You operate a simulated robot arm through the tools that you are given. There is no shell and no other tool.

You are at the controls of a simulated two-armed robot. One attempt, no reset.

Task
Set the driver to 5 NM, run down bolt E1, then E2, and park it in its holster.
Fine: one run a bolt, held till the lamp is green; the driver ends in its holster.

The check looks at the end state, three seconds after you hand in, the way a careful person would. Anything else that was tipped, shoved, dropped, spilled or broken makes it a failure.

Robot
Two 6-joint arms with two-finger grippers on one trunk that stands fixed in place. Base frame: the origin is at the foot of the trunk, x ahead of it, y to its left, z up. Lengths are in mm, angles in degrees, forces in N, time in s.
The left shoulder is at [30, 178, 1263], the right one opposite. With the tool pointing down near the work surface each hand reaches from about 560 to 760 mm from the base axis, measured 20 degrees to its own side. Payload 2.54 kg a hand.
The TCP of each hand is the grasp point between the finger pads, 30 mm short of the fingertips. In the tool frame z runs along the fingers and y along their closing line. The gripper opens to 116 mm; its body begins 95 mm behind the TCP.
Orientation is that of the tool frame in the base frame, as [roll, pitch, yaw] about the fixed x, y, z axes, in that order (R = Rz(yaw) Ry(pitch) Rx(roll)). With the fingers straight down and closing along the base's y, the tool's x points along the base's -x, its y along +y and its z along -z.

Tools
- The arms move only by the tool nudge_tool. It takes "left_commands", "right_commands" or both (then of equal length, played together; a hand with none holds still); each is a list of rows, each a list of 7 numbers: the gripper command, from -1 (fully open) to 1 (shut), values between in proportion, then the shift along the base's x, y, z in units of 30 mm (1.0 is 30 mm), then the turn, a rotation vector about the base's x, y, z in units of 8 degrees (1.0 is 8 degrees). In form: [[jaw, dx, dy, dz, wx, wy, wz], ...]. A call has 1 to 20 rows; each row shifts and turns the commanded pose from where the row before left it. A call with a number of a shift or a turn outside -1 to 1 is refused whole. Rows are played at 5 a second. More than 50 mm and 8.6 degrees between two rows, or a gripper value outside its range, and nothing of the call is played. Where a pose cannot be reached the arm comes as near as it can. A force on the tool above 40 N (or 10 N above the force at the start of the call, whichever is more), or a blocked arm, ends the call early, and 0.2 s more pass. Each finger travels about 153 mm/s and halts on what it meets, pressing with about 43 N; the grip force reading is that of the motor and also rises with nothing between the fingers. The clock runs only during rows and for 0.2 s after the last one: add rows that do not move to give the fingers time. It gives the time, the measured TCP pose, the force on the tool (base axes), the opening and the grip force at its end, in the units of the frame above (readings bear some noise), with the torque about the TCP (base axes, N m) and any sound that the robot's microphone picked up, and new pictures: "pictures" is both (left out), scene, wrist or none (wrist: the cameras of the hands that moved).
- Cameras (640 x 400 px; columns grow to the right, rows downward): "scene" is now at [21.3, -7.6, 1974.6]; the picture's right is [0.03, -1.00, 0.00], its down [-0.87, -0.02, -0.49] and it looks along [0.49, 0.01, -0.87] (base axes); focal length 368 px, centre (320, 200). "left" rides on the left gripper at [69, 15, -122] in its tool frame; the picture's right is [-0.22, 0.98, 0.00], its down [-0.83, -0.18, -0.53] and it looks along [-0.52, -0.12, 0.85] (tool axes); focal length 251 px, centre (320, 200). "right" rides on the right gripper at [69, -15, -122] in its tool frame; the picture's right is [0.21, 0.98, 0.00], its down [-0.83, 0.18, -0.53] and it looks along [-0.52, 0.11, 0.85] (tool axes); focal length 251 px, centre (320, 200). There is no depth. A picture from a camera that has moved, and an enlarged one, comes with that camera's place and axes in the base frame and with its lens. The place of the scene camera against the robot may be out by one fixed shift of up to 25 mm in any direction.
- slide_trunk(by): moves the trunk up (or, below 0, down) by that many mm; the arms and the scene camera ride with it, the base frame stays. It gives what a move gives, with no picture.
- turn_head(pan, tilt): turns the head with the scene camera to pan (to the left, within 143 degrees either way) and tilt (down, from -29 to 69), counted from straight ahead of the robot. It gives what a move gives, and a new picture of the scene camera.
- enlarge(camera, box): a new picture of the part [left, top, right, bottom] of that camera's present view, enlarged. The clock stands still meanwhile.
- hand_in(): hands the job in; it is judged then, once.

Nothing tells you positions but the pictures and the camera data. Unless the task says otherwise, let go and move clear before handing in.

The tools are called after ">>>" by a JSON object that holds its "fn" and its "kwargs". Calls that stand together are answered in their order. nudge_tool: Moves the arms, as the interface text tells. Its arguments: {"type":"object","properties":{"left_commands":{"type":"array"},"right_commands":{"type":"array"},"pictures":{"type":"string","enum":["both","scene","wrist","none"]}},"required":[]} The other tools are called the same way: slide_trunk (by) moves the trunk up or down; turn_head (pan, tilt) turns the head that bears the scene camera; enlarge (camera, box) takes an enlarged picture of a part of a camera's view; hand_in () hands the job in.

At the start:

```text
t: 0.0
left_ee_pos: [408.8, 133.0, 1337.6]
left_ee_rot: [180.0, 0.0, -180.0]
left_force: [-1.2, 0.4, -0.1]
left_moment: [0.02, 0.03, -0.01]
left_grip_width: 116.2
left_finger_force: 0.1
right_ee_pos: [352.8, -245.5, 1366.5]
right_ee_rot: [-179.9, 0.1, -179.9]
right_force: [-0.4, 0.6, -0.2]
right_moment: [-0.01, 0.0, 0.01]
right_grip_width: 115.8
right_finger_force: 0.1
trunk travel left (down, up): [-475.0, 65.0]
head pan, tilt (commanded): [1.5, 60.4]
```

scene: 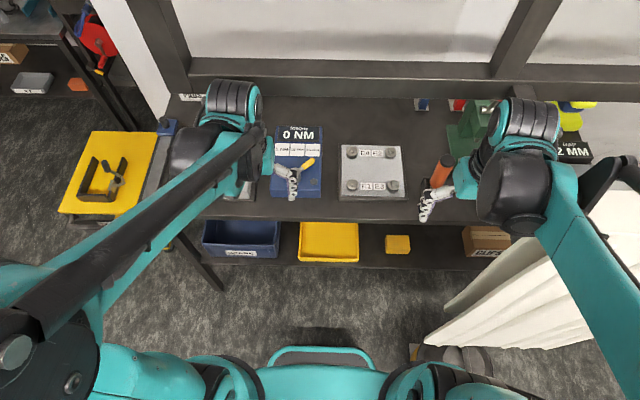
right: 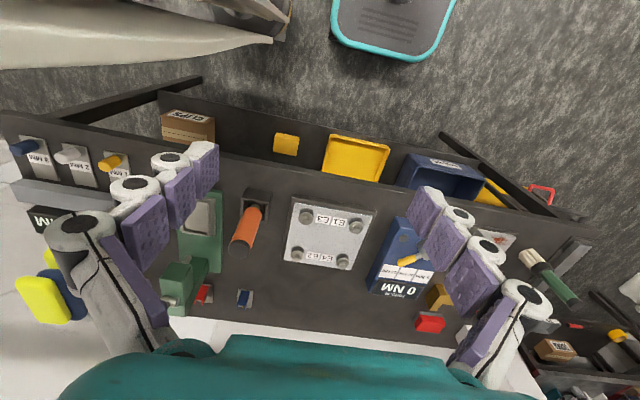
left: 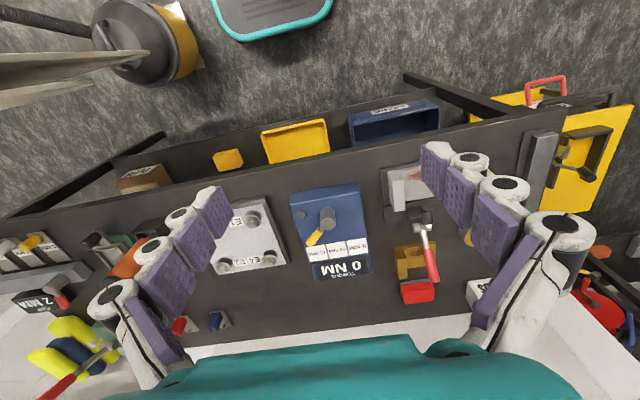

§ **Document extract**
Makin Banyak Orang Korea Ogah Punya Anak, 'Resesi Seks'?

Jakarta, CNBC Indonesia - Korea Selatan (Korsel) menjadi salah satu dari sejumlah negara yang sedang mengalami fenomena 'resesi seks' dalam beberapa tahun terakhir.
Resesi artinya kemerosotan. Adapun dalam istilah ekonomi, resesi dipakai saat terjadi pertumbuhan negatif dua kuartal berturut-turut dalam satu tahun. Resesi seks sendiri merujuk pada turunnya mood pasangan untuk melakukan hubungan seksual, menikah, dan punya anak.
Resesi seks kini muncul sebagai dampak dari sejumlah persoalan. Pandemi Covid-19 juga menjadi salah satu biang keladi yang mengganggu rencana pasangan untuk menikah dan menjadi orang tua.
Di Korsel, fenomena resesi seks makin banyak dilakukan pasca munculnya sebuah kelompok feminis radikal yang mendukung hal tersebut. Kelompok itu bernama bernama '4B' atau 'Four No's'.
Menurut laporan kantor berita, Four No's sendiri merupakan kepanjangan dari 'no dating, no sex, no marriage, and no child-rearing', yang artinya adalah tidak berkencan, tidak melakukan seks, tidak menikah, dan tidak memiliki atau mengasuh anak.
Kelompok tersebut berisikan kumpulan wanita yang menolak sistem sosial patriarki yang kaku dan bersumpah untuk tidak menikah, punya anak, atau bahkan berkencan dan berhubungan seks.
Menurut data satu dekade lalu, hampir 47% wanita Korea yang lajang dan belum menikah mengatakan bahwa mereka menganggap pernikahan itu perlu. Namun sejak 2018, jumlahnya turun menjadi 22,4%.

§ **Required tasks**
A - Extract from the document extract the words running from "Jakarta, CNBC Indonesia" to "atau 'Four No's'.".
B - Carry the document extract on from its last sentence.

§ **Responses to the tasks**
A -
Jakarta, CNBC Indonesia - Korea Selatan (Korsel) menjadi salah satu dari sejumlah negara yang sedang mengalami fenomena 'resesi seks' dalam beberapa tahun terakhir.
Resesi artinya kemerosotan. Adapun dalam istilah ekonomi, resesi dipakai saat terjadi pertumbuhan negatif dua kuartal berturut-turut dalam satu tahun. Resesi seks sendiri merujuk pada turunnya mood pasangan untuk melakukan hubungan seksual, menikah, dan punya anak.
Resesi seks kini muncul sebagai dampak dari sejumlah persoalan. Pandemi Covid-19 juga menjadi salah satu biang keladi yang mengganggu rencana pasangan untuk menikah dan menjadi orang tua.
Di Korsel, fenomena resesi seks makin banyak dilakukan pasca munculnya sebuah kelompok feminis radikal yang mendukung hal tersebut. Kelompok itu bernama bernama '4B' atau 'Four No's'.

B -
Sementara itu, jumlah pasangan yang menikah merosot menjadi 257.600 pasangan saja, turun dari 434.900 pernikahan pada tahun 1996. Akibat hal ini, Korsel terancam menghadapi bencana demografis yang membumbung tinggi.
Saat ini, tingkat kesuburan total di Korsel turun menjadi 0,98 pada tahun 2018. Persentase ini jauh di bawah 2,1% yang dibutuhkan untuk menjaga populasi tetap stabil.
Pemerintah memperkirakan populasi Korsel yang saat ini di angka 55 juta, akan turun menjadi 39 juta pada tahun 2067. Pada tahun itu, setengah dari populasi negara tersebut akan berusia 62 tahun atau lebih.
Resesi seks bisa dinilai bisa membawa dampak besar pada ekonomi suatu negara, seperti yang diungkapkan analis politik dan ekonomi Jake Novak dalam penelitiannya yang dimuat CNBC International.
Dalam analisisnya, Jake mengatakan resesi seks dan menurunnya pernikahan mengindikasikan bahwa kaum milenial juga akan menunda aspek-aspek kedewasaan lainnya seperti membeli rumah atau mobil, yang mana akan menyumbang perlambatan ekonomi.